Bahkan acara-acara di televisi, bisa menjadi ganjalan bagi pembentukan karakter anak. Ini karena banyaknya konten siaran televisi yang tidak sejalan dengan konsep pendidikan karakter anak, terutama di usia dini. Di sinilah pentingnya peran orangtua untuk membimbing dan mengarahkan anak-anaknya memanfaatkan teknologi informasi secara positif.

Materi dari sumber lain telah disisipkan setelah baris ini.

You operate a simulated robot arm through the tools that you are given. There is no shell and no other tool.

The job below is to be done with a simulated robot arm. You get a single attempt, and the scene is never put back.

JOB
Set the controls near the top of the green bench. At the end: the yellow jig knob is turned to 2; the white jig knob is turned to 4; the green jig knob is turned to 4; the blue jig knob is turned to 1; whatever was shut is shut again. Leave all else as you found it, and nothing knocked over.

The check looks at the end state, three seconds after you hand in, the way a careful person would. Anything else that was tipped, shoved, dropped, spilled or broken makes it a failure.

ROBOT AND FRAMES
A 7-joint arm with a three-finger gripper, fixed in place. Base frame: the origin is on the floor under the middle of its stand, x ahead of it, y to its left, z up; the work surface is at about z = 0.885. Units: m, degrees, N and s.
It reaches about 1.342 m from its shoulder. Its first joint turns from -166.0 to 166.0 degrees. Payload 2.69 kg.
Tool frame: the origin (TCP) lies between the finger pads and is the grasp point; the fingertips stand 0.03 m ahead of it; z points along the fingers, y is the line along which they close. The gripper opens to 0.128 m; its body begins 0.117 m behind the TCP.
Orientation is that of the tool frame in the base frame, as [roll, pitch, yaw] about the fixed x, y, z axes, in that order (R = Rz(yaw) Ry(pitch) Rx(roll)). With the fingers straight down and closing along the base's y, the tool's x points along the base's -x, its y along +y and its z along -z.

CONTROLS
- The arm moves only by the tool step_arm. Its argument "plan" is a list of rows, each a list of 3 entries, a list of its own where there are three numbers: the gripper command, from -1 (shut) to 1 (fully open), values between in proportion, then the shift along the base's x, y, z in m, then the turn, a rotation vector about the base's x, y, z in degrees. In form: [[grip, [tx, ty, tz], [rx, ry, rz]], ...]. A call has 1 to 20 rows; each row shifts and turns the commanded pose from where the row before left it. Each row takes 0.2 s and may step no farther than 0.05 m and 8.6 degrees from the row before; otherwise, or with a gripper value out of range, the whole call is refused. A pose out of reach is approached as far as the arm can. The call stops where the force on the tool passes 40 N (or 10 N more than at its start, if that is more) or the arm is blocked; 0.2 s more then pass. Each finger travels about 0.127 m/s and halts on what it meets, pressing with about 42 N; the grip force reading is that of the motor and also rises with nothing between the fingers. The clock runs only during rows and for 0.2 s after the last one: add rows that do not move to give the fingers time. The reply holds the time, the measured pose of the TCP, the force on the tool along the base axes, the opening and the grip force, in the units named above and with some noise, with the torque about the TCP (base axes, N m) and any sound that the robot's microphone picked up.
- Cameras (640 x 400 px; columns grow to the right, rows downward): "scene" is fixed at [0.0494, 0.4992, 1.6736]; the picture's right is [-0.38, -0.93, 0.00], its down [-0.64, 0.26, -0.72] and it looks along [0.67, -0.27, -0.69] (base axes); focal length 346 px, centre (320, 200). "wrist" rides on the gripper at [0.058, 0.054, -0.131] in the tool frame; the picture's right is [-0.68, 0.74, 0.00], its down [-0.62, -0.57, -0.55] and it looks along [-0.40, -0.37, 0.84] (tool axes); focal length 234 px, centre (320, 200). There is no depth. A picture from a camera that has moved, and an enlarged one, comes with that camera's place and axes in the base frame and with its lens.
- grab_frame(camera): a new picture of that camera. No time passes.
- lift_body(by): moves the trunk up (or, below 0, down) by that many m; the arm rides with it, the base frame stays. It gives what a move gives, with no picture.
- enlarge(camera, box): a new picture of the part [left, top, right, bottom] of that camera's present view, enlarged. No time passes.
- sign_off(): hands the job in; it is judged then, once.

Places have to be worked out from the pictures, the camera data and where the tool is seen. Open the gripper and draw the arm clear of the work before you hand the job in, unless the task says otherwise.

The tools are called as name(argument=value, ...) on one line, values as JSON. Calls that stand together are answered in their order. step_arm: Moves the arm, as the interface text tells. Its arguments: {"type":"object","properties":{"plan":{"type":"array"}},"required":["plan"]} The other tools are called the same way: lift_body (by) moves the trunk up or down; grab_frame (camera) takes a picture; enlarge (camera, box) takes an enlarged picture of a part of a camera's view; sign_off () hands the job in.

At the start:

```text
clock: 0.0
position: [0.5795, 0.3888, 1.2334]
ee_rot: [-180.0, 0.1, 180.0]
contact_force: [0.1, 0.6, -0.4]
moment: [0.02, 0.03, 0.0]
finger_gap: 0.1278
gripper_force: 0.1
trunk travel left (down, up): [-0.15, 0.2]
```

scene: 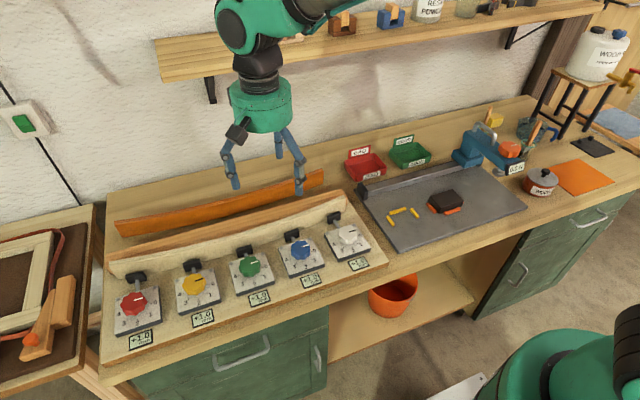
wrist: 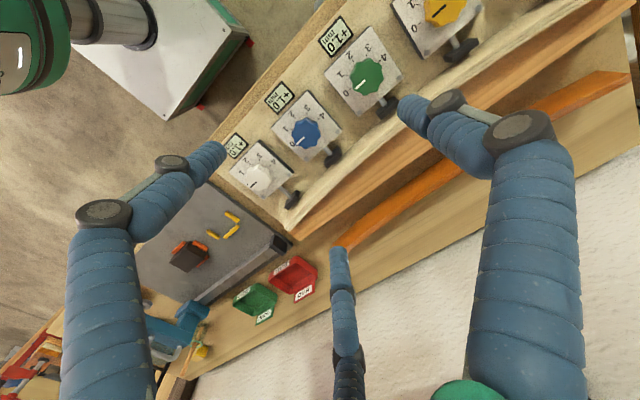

Melihat banyaknya tantangan bagi pembentukan karakter anak dari luar sekolah ini, sebenarnya pemerintah sudah melakukan beberapa antisipasi atau pencegahan. Pemko Batam, misalnya, yang menerbitkan Perda No 4 Tahun 2010 tentang Penyelenggaraan Pendidikan Dasar dan Menengah di Kota Batam.

Perda tersebut salah satunya mengatur sistem pelaksanaan pendidikan di Kota Batam berbasis karakter dan kearifan lokal. Di antaranya, peserta didik di tingkat dasar dan menengah yang beragama Islam harus memiliki sertifikat baca Alquran dari Taman Pendidikan Alquran (TPA) atau sejenisnya. Bahkan, serfifikat tersebut menjadi salah satu syarat saat mereka akan mendaftarkan diri ke SMP atau SMA.

Begitu juga dengan peserta didik non muslim, mereka harus paham dasar-dasar agama. Dan itu harus dibuktikan dalam bentuk sertifikat.

Namun sayangnya, Perda tersebut dicabut oleh Kementerian Dalam Negeri karena dinilai bertentangan dengan Undang-Undang. Meski begitu, secara praktiknya aturan tersebut tetap diterapkan di Batam.
Harapan

Sebagaimana disebutkan di awal, tujuan dan harapan dari penerapan pendidikan berbasis karakter adalah untuk membentuk pribadi anak, supaya menjadi manusia yang baik, warga masyarakat, dan warga negara yang baik. Kriteria baik pada seorang anak tentu akan diukur dari berbagai batasan-batasan. Misalnya norma agama, sosial, dan lainnya. Sehingga hakikat pendidikan karakter adalah pendidikan tentang nilai-nilai dasar manusia.

Pendidikan karakter dapat mencapai tujuannya jika berpijak dari nilai-nilai karakter dasar tersebut. Beberapa nilai karakter dasar tersebut antara lain cinta kepada Allah dan ciptaann-Nya (alam dengan isinya), tanggung jawab, jujur, hormat dan santun, kasih sayang, peduli, dan kerjasama, percaya diri, kreatif, kerja keras, dan pantang menyerah, keadilan dan kepemimpinan; baik dan rendah hati, toleransi, cinta damai, dan cinta persatuan.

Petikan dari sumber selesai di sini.